Prince William has recalled how his late mother Princess Diana took him to a shelter for homeless people when he was just 11 years old, saying how the visit opened his eyes to how others lived a different life to him.
In an extract from a documentary about his efforts to end homelessness to be broadcast this week, the heir to the British throne said how Diana introduced him and his younger brother Prince Harry to the cause as part of her determination to raise wider awareness of social issues from AIDS to mental health, Reuters said.
"I'd never been to anything like that before, and I was a bit anxious as to what to expect.

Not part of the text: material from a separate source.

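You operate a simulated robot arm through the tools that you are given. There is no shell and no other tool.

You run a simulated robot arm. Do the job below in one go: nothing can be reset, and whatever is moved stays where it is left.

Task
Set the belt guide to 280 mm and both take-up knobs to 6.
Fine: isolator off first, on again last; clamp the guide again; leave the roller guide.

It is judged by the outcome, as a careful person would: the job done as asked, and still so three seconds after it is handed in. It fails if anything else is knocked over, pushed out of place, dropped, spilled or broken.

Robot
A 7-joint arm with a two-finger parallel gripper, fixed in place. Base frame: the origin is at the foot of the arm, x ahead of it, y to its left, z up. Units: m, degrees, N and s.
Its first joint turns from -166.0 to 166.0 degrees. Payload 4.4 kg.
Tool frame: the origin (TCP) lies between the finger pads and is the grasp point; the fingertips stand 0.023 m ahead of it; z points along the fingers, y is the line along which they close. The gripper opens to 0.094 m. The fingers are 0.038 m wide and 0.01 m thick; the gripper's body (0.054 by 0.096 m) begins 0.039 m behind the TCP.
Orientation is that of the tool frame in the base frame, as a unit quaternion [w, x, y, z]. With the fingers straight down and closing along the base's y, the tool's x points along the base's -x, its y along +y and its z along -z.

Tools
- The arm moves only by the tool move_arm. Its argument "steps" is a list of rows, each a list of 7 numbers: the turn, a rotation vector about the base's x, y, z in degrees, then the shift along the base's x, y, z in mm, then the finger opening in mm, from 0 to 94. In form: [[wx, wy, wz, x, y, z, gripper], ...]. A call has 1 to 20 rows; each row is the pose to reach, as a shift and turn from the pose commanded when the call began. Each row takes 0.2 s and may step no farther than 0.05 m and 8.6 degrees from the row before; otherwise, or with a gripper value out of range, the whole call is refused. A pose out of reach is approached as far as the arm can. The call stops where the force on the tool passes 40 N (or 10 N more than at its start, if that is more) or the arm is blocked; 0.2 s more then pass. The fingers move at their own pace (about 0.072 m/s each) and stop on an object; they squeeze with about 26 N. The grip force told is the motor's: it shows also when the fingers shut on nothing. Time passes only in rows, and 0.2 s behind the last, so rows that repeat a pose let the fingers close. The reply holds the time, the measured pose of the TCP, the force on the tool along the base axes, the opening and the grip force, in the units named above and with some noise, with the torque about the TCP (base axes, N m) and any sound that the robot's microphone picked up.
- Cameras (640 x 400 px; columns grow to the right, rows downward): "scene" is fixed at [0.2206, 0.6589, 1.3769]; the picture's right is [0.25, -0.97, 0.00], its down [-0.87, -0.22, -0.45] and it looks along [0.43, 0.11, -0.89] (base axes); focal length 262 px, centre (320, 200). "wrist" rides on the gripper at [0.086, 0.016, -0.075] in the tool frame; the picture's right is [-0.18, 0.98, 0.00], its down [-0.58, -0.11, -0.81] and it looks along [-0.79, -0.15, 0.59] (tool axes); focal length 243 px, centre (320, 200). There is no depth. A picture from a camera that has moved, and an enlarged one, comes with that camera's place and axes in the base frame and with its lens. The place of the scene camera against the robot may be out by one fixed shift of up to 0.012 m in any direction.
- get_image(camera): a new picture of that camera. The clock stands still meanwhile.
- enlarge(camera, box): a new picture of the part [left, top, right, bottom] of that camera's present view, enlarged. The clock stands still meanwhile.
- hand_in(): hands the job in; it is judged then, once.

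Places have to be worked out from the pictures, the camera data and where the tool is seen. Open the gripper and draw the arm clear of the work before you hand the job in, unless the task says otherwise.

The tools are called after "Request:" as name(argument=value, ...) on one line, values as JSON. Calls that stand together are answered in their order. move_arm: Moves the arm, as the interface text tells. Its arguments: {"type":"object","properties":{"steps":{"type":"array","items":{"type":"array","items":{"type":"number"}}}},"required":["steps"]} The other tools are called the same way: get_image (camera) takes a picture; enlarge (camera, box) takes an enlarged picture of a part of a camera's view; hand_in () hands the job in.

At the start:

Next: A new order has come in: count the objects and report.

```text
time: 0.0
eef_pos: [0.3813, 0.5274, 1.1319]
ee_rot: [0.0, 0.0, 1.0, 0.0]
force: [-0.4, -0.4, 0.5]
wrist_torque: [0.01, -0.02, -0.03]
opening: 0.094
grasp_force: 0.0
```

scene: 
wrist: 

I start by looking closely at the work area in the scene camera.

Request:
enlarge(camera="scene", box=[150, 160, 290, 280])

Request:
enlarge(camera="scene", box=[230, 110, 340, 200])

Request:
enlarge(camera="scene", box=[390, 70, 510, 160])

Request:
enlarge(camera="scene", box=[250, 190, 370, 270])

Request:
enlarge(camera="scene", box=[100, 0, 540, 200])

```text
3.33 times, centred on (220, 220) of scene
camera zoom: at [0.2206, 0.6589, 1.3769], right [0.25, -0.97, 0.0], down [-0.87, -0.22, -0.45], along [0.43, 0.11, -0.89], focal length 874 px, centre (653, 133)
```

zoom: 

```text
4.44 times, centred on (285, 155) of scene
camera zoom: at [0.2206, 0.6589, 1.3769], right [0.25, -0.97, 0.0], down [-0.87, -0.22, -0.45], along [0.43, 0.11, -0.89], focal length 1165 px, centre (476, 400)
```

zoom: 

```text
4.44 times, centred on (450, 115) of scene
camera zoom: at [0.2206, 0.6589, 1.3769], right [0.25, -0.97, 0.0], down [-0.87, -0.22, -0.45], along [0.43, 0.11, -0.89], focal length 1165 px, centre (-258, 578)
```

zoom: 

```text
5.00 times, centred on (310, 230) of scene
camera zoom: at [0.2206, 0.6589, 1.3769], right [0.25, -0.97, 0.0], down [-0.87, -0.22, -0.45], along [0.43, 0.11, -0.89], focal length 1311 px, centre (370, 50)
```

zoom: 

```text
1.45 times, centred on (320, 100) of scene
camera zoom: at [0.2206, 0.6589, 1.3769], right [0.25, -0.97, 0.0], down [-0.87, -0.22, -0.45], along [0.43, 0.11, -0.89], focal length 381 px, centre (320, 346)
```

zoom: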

My mother went about her usual part of making everyone feel relaxed and having a laugh and joking with everyone," William said of the 1993 visit to The Passage charity in London.
Last June, the elder son of King Charles launched a five-year project "Homewards" which he said was inspired by Diana.
Homeless charities say it is hard to know exactly how many people are living on the streets but statistics released this month said 178,560 households were assessed as homeless in England in 2023-24, up 12.3% on the year before.
In focusing on homelessness, William said he was "desperately trying to help people who are in need, and I see that as part of my role".
He recalled during his visit to The Passage playing chess and chatting with those there.
"That's when it informed me that there are other people out there who don't have the same life as you do," he says in the documentary. "When you're quite small ... you just think life is what you see in front of you. You don't really have concept to look elsewhere.
"And it's when you meet people that I did then who put a different perspective in your head and say ... I was living on the street last night."
The full ITV documentary, "Prince William: We Can End Homelessness", will be shown on Oct. 30 and 31.